• _SELECTED EXTRACT_
---

Publishers Weekly - Publisher's Weekly
From the contemporary realism of Angela Johnson to Gary Blackwood's detective stories, But That's Another Story: Famous Authors Introduce Popular Genres, edited by Sandy Asher, includes 13 original stories from children's book authors representing a variety of literary styles. Each author also discusses his or her own influences and approach to writing within a genre. 2)
Children's Literature - Marilyn Courtot
Sometimes readers get into a rut, reading the same type of story or books by the same or similar authors. While that is certainly not bad, Asher has created a book to introduce readers to various genres; realistic fiction, adventure, humor, science fiction, and the like, and to entice kids by offering a short story to illustrate the genre. Each story is followed by an interview with the author to better understand how the story was crafted and what inspired the writer. The stories are delightful. Also helpful is a list of each author's works, so kids can try out a few more books based on the genre or authors they liked. A great choice for kids, teachers and librarians.

---

• _CHALLENGE A_
Please write the selected extract out a second time.

---

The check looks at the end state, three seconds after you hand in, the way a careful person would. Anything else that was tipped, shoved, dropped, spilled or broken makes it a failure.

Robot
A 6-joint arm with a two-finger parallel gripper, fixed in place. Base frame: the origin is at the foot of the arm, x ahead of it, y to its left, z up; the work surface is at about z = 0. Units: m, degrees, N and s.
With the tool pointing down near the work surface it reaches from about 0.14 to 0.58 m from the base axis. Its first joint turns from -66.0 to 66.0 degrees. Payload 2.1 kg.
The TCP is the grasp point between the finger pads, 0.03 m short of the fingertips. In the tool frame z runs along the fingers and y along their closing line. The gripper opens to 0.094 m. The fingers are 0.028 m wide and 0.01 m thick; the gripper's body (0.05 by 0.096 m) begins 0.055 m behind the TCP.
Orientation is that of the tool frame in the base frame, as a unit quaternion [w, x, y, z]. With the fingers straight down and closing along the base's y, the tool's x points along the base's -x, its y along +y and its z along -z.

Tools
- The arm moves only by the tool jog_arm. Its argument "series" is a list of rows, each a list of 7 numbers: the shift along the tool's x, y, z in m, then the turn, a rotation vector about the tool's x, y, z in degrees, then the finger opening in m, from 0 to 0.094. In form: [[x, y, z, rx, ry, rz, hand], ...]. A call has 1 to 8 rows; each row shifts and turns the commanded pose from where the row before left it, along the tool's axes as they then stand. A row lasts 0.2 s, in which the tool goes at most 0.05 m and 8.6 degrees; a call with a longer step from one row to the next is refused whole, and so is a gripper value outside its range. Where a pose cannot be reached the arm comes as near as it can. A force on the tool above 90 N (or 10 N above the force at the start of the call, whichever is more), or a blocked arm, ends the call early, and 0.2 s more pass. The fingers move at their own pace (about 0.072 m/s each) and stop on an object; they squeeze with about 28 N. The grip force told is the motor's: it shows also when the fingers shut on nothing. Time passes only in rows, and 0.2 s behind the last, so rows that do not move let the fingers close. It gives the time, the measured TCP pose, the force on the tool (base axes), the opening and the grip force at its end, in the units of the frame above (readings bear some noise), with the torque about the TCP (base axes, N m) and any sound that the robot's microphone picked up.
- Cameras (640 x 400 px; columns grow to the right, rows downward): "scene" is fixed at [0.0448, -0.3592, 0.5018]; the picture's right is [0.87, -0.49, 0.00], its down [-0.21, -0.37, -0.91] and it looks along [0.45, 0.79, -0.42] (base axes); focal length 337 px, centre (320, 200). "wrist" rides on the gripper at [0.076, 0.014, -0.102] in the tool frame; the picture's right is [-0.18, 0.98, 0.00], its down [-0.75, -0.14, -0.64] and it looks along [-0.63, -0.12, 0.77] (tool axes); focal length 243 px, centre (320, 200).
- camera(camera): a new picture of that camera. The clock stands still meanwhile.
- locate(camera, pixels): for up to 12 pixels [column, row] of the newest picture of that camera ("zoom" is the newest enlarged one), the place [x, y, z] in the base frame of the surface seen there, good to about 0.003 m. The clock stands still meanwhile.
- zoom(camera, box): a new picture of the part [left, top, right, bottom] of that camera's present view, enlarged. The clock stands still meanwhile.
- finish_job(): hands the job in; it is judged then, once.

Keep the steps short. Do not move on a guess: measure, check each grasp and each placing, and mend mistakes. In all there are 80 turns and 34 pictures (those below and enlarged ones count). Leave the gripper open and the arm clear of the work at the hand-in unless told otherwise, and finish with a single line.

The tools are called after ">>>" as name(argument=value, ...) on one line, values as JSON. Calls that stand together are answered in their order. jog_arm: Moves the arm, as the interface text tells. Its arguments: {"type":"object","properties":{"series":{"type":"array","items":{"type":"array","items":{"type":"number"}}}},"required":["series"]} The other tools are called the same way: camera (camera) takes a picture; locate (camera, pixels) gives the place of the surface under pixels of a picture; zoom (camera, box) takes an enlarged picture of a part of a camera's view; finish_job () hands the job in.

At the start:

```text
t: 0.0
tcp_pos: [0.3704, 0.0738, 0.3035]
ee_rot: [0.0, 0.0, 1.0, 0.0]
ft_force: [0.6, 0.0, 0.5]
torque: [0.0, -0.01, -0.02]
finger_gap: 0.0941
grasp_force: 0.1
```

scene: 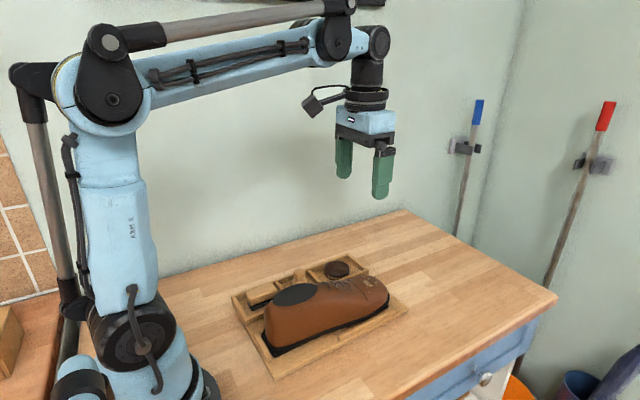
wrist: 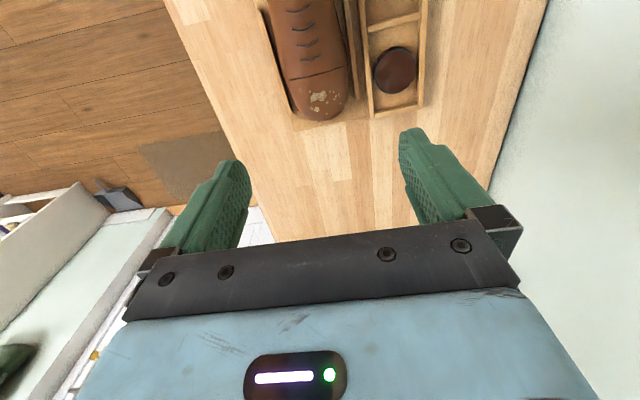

---

• _CHALLENGE B_
Reproduce exactly the lines from the line with "- finish_job(): hands" through the line with "Keep the steps", both end lines included, and only those lines. Number the lines from 1 and leave blank lines out.

• _ANSWER A_
Publishers Weekly - Publisher's Weekly
From the contemporary realism of Angela Johnson to Gary Blackwood's detective stories, But That's Another Story: Famous Authors Introduce Popular Genres, edited by Sandy Asher, includes 13 original stories from children's book authors representing a variety of literary styles. Each author also discusses his or her own influences and approach to writing within a genre. 2)
Children's Literature - Marilyn Courtot
Sometimes readers get into a rut, reading the same type of story or books by the same or similar authors. While that is certainly not bad, Asher has created a book to introduce readers to various genres; realistic fiction, adventure, humor, science fiction, and the like, and to entice kids by offering a short story to illustrate the genre. Each story is followed by an interview with the author to better understand how the story was crafted and what inspired the writer. The stories are delightful. Also helpful is a list of each author's works, so kids can try out a few more books based on the genre or authors they liked. A great choice for kids, teachers and librarians.

• _ANSWER B_
1. - finish_job(): hands the job in; it is judged then, once.
2. Keep the steps short. Do not move on a guess: measure, check each grasp and each placing, and mend mistakes. In all there are 80 turns and 34 pictures (those below and enlarged ones count). Leave the gripper open and the arm clear of the work at the hand-in unless told otherwise, and finish with a single line.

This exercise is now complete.